── Page text

Zagreb University School of Medicine
Šalata ul 2.
10 000 Zagreb, Croatia
Phone +385 (1) 4590 205; +385 (1) 4566 940
E-mail: dariapasalic [at] gmail [dot] com

Useful links

Short review:

Carmen Ricós1,2*, Carmen Perich1,3, Joana Minchinela1,4, Virtudes Álvarez1,5, Margarita Simón1,6, Carmen Biosca1,7, Mariví Doménech1,8, Pilar Fernández1,9, Carlos-Víctor Jiménez1,4, José Vicente Garcia-Lario1,10, Fernando Cava1,11. Application of biological variation – a review. Biochemia Medica 2009;19(3):250-9. http://dx.doi.org/10.11613/BM.2009.023
 
1 Analytical Quality Committee, Spanish Society of Clinical Biochemistry and Molecular Pathology (SEQC), Spain
2 Laboratory Department, University Hospital Vall d’Hebron, Barcelona, Spain
3 Laboratory Department, Primary Care Center Bon Pastor, Barcelona, Spain
4 Laboratory Department, Primary Care Center Barcelonès Nord, Badalona, Spain
5 Laboratory Department, Primary Care Center Hospitalet, Hospitalet, Spain
6 Laboratory Department, Hospital Anoia, Vilafranca del Penedès, Spain
7 Laboratory Department, Hospital Germans Trías i Pujol, Badalona, Spain
8 Laboratory Department, Primary Care Center Manso, Barcelona, Spain
9 Biochemistry Department, Hospital La Paz, Madrid, Spain
10 Laboratory Department, University Hospital Virgen de las Nieves, Granada, Spain
11 Laboratory Department, Hospital Alcorcón Foundation, Madrid, Spain
 
Corresponding author*: cricos [at] vhebron [dot] net
 
Abstract
 
This paper introduces an extensive revision of the types of components of biological variation (BV), i.e. intraindividual (random fluctuation of analytes around the setting point of each individual) and interindividual (overall variation from the different person’s setting point), briefly explains estimation of the magnitude of within- and between subject BV in healthy and non-healthy subjects, details the eight common applications of BV estimates and discusses the most debated points of interests.

────

◆ What you are asked to do: Add the next paragraphs of the page text.

── Dataset content

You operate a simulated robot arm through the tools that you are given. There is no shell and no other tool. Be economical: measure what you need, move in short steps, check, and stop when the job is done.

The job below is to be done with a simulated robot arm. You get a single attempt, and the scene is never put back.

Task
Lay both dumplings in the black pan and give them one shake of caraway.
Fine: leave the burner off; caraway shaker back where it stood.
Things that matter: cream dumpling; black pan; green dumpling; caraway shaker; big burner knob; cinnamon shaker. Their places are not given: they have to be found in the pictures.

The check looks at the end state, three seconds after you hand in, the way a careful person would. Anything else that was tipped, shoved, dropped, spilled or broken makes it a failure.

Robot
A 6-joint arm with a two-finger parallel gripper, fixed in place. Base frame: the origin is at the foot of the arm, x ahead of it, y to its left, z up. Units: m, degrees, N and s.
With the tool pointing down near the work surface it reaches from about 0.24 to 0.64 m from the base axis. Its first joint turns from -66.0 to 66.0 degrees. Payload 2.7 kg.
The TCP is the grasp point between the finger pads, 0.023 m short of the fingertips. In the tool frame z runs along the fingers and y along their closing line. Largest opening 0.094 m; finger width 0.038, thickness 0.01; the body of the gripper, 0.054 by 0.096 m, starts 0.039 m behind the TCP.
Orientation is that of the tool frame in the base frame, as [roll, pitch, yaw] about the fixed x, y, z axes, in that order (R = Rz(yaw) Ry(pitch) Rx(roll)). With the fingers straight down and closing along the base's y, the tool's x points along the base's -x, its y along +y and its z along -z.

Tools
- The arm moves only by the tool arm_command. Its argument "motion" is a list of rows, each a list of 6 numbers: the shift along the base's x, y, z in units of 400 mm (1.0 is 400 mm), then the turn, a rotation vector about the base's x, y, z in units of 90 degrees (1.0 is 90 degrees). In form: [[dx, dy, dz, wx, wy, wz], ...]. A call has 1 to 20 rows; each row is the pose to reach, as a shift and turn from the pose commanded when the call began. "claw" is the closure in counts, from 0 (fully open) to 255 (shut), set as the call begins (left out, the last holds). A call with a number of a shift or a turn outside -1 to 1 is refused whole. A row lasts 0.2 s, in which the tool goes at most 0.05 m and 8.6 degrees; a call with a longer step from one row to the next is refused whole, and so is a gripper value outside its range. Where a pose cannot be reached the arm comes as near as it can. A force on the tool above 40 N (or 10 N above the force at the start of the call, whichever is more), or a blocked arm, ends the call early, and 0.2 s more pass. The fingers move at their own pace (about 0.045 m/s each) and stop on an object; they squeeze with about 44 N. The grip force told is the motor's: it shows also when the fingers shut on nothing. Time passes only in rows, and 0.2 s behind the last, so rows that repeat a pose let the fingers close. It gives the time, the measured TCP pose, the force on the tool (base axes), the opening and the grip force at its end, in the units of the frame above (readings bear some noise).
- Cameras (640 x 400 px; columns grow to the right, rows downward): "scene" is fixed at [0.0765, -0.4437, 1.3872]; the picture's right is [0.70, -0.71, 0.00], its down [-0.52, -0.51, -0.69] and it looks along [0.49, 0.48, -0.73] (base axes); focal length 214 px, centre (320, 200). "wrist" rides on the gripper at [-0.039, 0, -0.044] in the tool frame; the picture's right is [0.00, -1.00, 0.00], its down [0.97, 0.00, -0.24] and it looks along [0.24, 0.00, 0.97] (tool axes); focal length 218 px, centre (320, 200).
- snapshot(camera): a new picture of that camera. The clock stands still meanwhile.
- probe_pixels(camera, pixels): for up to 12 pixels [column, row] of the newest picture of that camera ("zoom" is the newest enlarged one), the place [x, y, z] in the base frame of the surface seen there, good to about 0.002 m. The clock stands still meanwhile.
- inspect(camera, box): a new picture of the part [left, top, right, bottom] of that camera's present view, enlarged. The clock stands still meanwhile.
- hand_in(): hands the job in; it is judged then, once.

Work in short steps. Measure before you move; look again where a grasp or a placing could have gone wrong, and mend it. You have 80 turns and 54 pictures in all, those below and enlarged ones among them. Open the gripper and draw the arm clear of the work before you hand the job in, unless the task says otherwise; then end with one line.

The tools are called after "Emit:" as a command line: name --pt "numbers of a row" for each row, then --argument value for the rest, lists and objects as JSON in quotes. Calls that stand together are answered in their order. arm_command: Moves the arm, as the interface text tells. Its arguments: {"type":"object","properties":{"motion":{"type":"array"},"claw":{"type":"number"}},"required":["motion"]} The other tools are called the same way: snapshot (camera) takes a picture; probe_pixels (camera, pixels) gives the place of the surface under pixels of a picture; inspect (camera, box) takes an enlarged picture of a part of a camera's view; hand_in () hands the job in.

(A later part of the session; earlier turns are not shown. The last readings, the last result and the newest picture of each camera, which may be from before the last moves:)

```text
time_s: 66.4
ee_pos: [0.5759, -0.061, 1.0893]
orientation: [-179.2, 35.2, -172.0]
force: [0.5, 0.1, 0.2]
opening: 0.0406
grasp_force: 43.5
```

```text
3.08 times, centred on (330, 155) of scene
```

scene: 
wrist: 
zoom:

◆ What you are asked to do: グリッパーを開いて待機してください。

────

◆ The answer:
The aim is to discuss how quality specifications derived from BV determined in healthy individuals are attainable with current technology and in what cases data from non-healthy subjects should be used.
Finally, the paper promotes further development of BV application, such as notifying doctors about changes in patient status.
Key words: biological variation; quality specifications; reference change value; delta check; laboratory report
 
Received: July 27, 2009
Accepted: September 3, 2009
 
Introduction
 
Life is not a static condition, but a continuous fluctuation of the components in biological fluids. The biological variation (BV) of the human body components examined in laboratory medicine (analytes) can be described as of three types, namely, variation over the span of life, predictable cyclical variation that can be daily, monthly or seasonal in nature, and random variation. The biological variation occurring over a person’s lifetime is related with the physiological changes inherent to growth, aging, pregnancy, menopause, and other normal circumstances. Predictable cyclical variation occurs in components that are affected by outside influences such as light-dark or a season of the year and those whose release to the circulation is dictated by regular time intervals, such as the release of various hormones of cellular origin to the circulating blood (1). Apart from these types of variations, there is a subtle variation affecting all analytes which consists of random fluctuation around the setting point of each individual, known as the within-subject or intraindividual biological variation. Each person’s setting point may be different from another’s, and the overall variation resulting from this difference is known as between-subject or interindividual biological variation (2).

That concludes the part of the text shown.